Climate change is a global problem that requires action from all. The main international discussions on how to mitigate climate change and adapt to its effects take place at the United Nations level. In 2015 an Agreement was finally achieved in Paris with the goal of keeping global temperature rises to well below 2°C. The Paris Agreement has placed forests centre-stage, since it states that carbon dioxide emissions must be balanced with removals of carbon. Forests naturally keep carbon out of the atmosphere, so many interpret the Paris Agreement as supporting forest restoration.

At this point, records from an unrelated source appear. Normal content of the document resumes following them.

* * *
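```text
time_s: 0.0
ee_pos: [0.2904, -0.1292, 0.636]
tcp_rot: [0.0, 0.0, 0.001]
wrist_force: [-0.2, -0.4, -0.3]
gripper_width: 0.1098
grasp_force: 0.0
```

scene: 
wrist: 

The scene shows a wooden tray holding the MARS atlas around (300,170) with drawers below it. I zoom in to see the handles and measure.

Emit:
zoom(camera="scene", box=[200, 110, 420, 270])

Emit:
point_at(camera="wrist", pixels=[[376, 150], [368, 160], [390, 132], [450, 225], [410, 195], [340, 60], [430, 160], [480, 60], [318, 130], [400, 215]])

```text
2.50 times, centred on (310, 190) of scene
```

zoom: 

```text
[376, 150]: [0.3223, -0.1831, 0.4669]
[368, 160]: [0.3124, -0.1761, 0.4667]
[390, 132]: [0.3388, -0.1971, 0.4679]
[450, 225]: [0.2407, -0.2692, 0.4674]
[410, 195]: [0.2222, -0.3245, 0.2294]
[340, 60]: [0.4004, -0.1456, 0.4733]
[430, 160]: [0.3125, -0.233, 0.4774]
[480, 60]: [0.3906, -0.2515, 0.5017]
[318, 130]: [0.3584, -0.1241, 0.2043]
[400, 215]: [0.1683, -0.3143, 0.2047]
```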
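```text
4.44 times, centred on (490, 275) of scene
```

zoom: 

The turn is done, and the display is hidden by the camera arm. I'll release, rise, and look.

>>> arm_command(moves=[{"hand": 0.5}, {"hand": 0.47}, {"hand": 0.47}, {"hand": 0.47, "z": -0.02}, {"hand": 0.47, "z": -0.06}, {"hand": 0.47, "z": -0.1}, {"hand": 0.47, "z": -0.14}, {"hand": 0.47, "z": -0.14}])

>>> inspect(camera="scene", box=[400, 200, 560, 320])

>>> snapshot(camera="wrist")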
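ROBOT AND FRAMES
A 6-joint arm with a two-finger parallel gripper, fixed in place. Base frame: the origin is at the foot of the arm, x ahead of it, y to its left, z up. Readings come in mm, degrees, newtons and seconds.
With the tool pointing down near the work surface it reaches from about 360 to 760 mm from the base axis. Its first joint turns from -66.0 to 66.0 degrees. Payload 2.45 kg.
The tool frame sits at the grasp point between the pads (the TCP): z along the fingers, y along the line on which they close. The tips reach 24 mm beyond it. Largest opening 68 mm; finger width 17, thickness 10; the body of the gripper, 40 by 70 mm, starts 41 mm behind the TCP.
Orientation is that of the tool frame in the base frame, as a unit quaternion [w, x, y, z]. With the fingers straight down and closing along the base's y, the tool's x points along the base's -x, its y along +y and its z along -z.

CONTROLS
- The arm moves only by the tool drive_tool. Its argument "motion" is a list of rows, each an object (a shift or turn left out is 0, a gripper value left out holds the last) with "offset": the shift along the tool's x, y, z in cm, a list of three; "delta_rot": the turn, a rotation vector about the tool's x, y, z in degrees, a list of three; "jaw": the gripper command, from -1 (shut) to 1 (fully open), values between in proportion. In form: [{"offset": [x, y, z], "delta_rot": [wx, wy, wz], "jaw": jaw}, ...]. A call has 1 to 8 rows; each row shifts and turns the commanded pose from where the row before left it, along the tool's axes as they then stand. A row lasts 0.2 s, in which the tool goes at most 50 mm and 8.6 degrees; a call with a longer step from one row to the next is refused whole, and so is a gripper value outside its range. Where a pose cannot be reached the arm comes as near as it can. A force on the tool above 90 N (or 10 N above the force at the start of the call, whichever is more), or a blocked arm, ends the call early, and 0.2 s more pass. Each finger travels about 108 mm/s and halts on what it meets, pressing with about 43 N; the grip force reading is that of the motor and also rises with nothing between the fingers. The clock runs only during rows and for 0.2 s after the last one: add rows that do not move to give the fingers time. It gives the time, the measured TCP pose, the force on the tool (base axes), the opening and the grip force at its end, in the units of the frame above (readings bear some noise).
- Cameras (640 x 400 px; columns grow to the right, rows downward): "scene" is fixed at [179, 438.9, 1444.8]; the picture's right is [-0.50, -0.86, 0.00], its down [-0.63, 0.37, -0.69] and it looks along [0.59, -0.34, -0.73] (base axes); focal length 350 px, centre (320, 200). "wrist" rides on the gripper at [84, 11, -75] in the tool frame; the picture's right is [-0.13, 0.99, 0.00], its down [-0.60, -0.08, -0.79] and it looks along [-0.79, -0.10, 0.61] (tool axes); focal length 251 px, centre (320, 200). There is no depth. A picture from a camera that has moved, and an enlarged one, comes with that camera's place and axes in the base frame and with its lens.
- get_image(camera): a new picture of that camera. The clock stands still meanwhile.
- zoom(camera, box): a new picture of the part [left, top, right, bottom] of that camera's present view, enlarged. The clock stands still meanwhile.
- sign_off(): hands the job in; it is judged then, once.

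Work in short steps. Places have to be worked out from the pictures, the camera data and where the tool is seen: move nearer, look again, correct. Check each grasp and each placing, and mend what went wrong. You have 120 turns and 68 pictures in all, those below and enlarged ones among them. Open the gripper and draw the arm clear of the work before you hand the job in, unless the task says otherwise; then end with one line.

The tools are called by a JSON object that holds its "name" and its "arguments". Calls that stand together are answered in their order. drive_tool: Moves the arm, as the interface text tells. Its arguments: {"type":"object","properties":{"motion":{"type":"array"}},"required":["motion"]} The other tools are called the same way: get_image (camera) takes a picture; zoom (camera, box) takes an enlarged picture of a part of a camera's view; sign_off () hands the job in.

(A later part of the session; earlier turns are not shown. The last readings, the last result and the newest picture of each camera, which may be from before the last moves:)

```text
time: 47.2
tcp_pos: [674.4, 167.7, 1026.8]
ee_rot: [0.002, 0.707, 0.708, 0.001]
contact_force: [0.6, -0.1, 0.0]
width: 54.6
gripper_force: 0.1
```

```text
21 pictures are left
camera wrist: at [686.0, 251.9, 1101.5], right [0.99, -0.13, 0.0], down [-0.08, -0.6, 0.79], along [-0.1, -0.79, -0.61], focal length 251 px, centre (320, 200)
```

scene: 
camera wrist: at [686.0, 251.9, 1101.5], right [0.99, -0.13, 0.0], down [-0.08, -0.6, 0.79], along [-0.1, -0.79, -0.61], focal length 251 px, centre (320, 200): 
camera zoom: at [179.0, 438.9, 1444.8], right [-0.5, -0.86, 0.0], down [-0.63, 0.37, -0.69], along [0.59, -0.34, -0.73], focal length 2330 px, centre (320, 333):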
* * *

Restoring forests, especially if it is led by communities, can benefit the people who live in and depend on them, whilst improving ability of forests to purify water and increase biodiversity. It could be bad for the climate however if restoration is allowed to delay the more urgent need to cut fossil fuel emissions. If the Agreement increases industrial use of monoculture plantations for example, this could also damage communities and the environment.

During the Paris climate conference (the 21st Conference of the Parties known as CoP 21), Fern, Rainforest Foundation Norway and Friends of the Earth Norway released What role should land and forests play in the Paris Agreement? It argued that if we strengthen local communities’ tenure rights on forested land, keep forests standing and restore degraded forests, we can keep the global temperature rise to 1.5 °C, as long as we also reduce fossil fuel emissions to zero well before 2050.

Protecting and restoring forests would also mean there is no need for untested ‘negative emissions’ plans.